Wyczyn madki z Płocka. Jej wywiad o LGBT jest głupszy niż skandowanie "wypier**lać" [WIDEO]
ASZdziennik
13 sierpnia 2019, 11:12·1 minuta czytania
Publikacja artykułu: 13 sierpnia 2019, 11:12
Wyczyn madki z Płocka. Chciała tylko obronić swe dziecko przed "pedałami i lesbami" z Marszu Równości.
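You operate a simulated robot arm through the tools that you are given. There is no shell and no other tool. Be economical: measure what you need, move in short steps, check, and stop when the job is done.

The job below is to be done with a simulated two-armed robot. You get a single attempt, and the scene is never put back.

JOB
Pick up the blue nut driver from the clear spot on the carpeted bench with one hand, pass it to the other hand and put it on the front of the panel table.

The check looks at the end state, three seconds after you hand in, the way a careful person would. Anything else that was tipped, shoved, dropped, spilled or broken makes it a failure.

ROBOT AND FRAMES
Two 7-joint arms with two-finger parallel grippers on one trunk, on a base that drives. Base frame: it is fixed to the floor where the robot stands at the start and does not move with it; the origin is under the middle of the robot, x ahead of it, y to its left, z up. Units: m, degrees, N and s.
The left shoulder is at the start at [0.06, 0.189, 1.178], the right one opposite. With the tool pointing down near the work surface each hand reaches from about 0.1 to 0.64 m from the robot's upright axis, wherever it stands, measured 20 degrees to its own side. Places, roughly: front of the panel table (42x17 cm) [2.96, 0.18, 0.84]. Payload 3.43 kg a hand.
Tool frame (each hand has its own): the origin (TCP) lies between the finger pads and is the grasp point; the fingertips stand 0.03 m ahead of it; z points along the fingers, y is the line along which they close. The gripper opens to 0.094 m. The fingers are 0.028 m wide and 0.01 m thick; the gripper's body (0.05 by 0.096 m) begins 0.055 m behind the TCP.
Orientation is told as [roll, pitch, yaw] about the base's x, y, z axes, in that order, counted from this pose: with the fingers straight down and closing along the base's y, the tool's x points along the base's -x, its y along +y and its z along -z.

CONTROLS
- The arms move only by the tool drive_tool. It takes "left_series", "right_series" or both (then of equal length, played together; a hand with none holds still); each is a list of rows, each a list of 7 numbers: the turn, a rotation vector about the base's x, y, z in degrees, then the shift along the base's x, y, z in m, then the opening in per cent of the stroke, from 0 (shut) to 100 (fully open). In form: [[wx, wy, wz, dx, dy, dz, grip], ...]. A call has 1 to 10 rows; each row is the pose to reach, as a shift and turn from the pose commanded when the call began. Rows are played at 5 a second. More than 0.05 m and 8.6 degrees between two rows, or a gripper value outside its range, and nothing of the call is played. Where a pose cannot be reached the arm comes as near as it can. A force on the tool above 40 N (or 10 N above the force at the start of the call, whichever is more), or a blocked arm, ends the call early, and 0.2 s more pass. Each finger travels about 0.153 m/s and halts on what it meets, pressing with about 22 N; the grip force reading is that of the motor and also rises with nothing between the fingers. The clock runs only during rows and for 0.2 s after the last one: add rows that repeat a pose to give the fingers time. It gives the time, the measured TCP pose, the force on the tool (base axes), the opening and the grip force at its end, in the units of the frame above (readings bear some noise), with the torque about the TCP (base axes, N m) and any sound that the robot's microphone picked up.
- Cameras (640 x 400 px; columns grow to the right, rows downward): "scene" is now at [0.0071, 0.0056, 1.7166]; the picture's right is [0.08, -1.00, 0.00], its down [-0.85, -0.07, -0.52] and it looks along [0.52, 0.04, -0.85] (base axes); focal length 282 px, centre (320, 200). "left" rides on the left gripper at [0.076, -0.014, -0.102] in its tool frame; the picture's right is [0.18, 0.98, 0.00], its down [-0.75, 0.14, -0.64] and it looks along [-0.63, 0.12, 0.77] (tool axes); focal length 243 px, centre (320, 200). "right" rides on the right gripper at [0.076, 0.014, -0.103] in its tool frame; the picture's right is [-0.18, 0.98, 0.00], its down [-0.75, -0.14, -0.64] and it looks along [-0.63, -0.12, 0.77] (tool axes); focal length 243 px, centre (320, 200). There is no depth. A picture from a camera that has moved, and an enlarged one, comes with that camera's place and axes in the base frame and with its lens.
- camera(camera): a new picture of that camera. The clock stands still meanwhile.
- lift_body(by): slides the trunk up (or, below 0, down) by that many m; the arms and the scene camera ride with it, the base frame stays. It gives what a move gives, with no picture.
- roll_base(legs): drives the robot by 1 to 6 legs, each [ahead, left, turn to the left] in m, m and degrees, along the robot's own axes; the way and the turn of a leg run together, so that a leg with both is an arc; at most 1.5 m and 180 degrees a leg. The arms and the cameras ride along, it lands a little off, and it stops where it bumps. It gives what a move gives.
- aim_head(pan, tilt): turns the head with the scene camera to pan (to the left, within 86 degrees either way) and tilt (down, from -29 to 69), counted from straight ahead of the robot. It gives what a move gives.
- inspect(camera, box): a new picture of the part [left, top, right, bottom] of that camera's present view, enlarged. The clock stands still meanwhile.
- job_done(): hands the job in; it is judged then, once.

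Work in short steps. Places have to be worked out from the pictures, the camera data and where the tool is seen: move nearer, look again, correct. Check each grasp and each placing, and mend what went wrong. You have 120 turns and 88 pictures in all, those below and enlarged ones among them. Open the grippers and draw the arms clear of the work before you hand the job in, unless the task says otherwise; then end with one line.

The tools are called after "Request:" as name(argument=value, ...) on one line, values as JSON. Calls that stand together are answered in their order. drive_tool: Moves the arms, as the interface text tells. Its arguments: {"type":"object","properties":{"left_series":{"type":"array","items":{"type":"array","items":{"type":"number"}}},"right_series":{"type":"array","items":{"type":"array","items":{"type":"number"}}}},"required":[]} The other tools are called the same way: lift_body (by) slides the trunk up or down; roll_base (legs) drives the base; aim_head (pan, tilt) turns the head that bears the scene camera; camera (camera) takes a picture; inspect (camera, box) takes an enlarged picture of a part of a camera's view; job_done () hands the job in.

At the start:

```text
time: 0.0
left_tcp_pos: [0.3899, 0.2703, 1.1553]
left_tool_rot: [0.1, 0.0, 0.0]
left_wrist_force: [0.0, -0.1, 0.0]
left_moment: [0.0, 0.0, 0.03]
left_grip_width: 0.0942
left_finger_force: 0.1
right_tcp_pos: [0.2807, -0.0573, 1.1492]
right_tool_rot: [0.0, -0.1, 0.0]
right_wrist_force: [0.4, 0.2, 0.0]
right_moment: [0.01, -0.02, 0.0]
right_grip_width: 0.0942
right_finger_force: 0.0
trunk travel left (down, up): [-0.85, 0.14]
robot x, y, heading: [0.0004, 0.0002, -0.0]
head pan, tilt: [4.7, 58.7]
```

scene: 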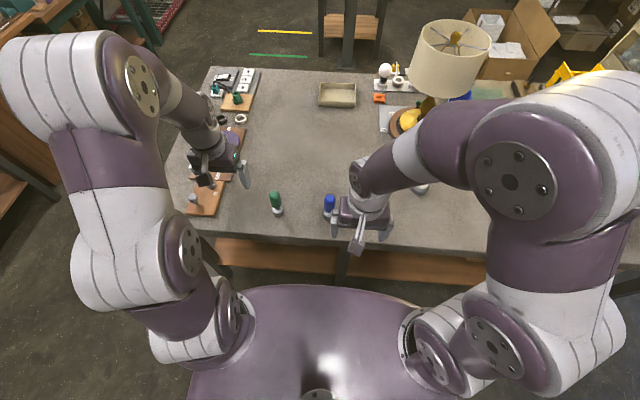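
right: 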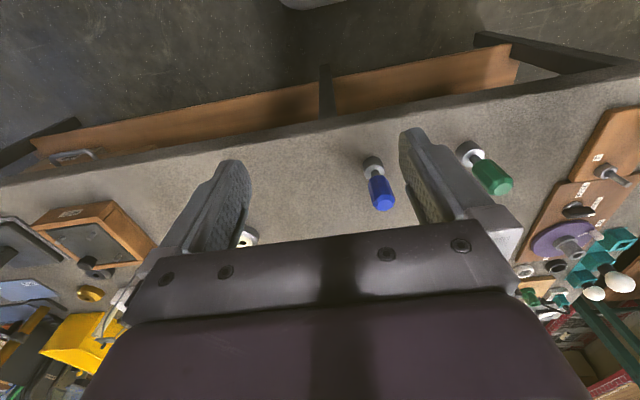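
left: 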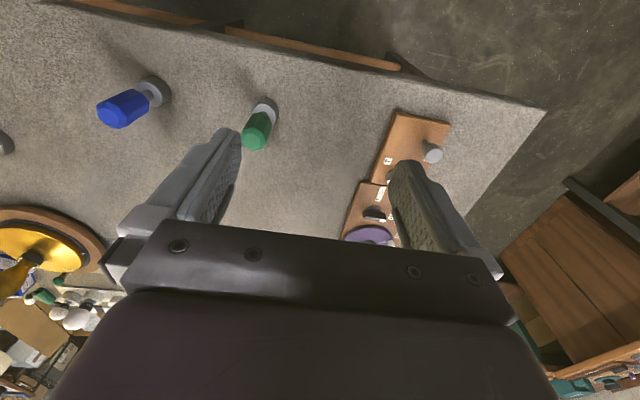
Przy okazji udowodniła, że homofobi potrafią coś innego niż skandowanie "wypierdalać". Bo znają parę słów o wiele głupszych.
Reklama.
– Jesteśmy pełną rodziną i nie zgadzamy się z takim czymś, co teraz się dzieje w Płocku – ogłosiła przedstawicielka polskiej pełnej rodziny. – Same pedały i lesby oczywiście – wytłumaczyła.
Obrończyni rodzin podkreśliła, że "pedały i lesby" nie mają prawa wychodzić na ulice. Bo przecież porywają dzieci.
– Moje dzieci są przerażone, moje dziecko bało się dzisiaj iść do sklepu, bo go pedał porwie i gej, no to chyba coś o coś chodzi w tym – dodała.
Obrończyni rodzin twierdzi, że o tym, iż "pedały i lesby" są porywaczami, "dzieci uczą się na podwórku, bo w domu nigdy czegoś takiego nie słyszały".
No to chyba coś o coś chodzi w tym, więc chwilę później obrończyni pełnych i tradycyjnych rodzin zaatakowała policjanta. W trosce o dzieci.
To jest ASZdziennik, ale filmy z Płocka nie są zmyślone.